Thomas Herbert Johnson
Thomas H. Johnson | |
|---|---|
| Born | Thomas Herbert Johnson April 27, 1902 |
| Died | January 3, 1985 (aged 82) |
| Known for | Edward Taylor: Poetical Works, Literary History of the United States, The Poems of Emily Dickinson, Emily Dickinson: An Interpretive Biography, The Oxford Companion to American History |
| Spouse | Catherine Rice |
| Children | Laura Johnson Waterman, Thomas Johnson |
| Parent(s) | Herbert Thomas Johnson, Myra Johnson |
| Awards | The Lawrenceville School Masters Award |
| Academic background | |
| Education | Montpelier High School, Dartmouth College, Williams College, Harvard University |
| Academic work | |
| Discipline | American literature |
| Sub-discipline | Puritan scholar, Emily Dickinson |
Thomas Herbert Johnson (April 27, 1902 – January 3, 1985) was an American scholar, teacher, editor, and bibliographer who specialized in American literature.

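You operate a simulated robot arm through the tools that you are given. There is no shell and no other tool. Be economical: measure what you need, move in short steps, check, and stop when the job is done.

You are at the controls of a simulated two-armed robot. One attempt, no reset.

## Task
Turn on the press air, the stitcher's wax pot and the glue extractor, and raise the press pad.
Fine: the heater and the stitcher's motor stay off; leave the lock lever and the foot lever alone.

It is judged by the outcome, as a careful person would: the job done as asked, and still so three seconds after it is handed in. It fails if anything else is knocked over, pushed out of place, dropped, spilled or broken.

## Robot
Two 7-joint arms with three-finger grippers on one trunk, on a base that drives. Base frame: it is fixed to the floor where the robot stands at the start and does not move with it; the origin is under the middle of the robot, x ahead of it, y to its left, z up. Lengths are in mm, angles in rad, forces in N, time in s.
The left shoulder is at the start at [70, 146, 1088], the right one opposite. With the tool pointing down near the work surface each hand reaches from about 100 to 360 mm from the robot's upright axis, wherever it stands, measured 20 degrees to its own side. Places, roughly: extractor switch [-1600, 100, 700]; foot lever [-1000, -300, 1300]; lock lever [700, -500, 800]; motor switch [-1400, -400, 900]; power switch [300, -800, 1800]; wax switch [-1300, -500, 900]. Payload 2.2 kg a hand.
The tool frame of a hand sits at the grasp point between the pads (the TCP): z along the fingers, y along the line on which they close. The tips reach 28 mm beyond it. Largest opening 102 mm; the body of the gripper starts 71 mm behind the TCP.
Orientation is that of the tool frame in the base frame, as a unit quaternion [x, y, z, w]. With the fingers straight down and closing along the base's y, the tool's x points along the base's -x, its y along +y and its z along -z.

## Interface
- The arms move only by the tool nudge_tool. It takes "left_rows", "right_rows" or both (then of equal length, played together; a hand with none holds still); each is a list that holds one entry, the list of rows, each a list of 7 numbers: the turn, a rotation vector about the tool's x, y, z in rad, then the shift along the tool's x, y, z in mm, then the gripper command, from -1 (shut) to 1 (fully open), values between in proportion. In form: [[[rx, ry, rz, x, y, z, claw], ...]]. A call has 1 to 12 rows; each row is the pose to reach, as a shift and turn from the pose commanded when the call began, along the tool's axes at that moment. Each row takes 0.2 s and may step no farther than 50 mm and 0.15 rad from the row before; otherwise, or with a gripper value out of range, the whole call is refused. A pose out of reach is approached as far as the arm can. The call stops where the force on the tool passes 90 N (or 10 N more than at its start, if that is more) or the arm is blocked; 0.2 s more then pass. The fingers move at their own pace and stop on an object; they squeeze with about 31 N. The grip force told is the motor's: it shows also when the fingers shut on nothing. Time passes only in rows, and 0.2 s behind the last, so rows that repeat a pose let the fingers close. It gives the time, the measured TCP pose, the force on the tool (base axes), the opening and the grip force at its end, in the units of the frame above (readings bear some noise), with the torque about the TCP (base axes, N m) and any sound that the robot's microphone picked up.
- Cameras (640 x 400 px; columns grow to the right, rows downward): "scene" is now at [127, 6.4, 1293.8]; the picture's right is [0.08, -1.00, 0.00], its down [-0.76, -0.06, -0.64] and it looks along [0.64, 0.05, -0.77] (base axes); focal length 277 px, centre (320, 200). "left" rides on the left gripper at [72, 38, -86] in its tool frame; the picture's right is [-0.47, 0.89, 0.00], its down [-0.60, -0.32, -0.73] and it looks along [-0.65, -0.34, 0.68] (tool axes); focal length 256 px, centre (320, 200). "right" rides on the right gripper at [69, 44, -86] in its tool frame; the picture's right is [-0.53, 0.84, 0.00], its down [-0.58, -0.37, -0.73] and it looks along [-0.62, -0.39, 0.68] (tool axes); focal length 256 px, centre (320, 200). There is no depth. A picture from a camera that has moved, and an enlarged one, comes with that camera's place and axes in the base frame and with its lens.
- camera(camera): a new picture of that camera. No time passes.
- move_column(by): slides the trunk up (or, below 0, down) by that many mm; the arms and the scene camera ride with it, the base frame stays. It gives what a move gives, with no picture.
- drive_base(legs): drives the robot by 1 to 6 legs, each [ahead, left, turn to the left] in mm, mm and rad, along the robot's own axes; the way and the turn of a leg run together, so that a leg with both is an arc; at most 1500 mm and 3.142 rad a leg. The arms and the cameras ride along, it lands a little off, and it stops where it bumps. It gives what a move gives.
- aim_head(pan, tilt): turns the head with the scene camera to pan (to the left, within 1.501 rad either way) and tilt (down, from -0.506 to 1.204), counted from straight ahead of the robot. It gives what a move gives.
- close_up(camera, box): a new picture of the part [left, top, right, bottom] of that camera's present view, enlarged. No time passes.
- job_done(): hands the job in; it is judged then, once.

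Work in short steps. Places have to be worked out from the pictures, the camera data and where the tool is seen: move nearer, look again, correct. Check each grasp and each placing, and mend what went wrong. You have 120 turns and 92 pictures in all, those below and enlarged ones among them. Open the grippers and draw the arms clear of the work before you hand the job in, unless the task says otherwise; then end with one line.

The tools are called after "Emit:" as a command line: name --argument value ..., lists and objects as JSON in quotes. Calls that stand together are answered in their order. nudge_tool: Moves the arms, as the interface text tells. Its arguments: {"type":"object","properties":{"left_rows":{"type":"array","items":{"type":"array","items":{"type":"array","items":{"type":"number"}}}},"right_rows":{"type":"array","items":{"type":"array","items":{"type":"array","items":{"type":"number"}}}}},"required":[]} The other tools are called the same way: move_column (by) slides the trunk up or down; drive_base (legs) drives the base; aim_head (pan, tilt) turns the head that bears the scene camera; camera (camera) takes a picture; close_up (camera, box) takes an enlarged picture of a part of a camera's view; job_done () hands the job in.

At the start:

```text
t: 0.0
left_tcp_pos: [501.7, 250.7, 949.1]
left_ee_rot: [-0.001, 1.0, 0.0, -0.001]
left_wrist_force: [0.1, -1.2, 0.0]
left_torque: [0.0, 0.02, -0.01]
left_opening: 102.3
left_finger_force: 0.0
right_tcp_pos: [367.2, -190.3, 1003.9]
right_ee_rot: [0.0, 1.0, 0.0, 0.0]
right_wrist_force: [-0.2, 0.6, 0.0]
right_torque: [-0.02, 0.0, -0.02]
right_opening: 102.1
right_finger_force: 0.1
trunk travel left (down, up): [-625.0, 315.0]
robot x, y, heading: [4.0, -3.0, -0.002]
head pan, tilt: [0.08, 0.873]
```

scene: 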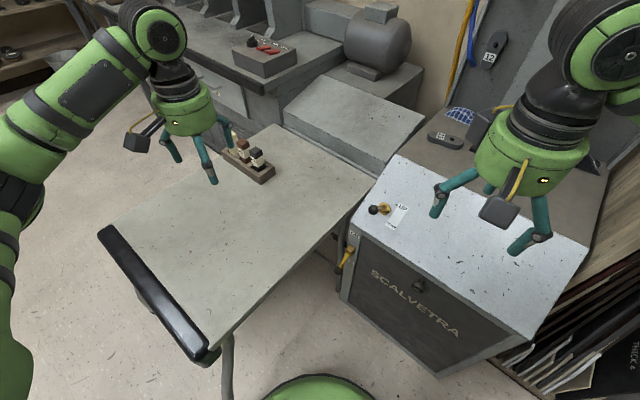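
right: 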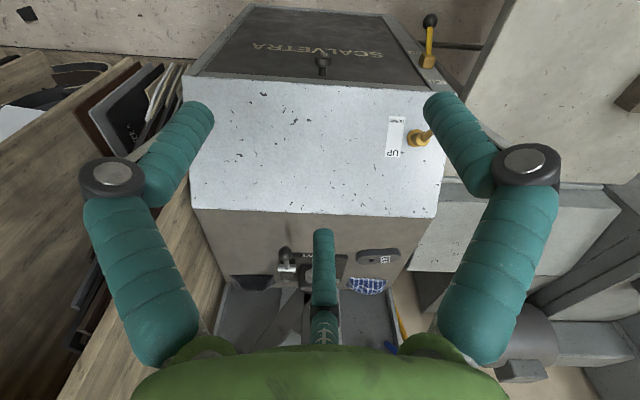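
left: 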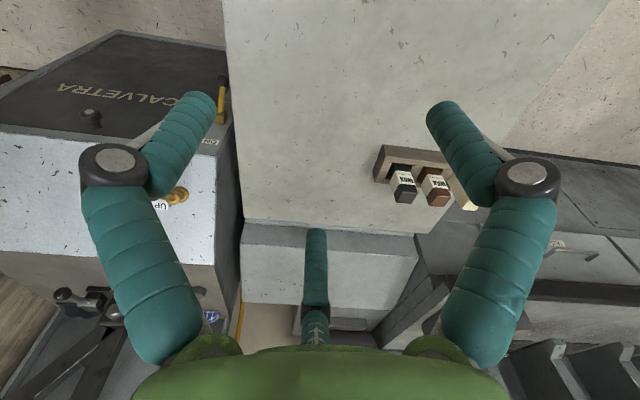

His primary contributions include the rediscovery of the Puritan poet Edward Taylor (c. 1664–1729), whose poems he edited and published as The Poetical Works of Edward Taylor (1939). Johnson also served as co-editor of Literary History of the United States (1948, 3 vols.), for which he compiled the third volume, the Bibliography; and his editions of the writings of Emily Dickinson (1830–1886) comprising the Poems (1955, 3 vols.) and the Letters (1958, 3 vols.). In 1955, he published Emily Dickinson: An Interpretive Biography. Before Johnson’s work, no accurate and complete edition of Dickinson’s poems or letters had been published. He also authored The Oxford Companion to American History (1966).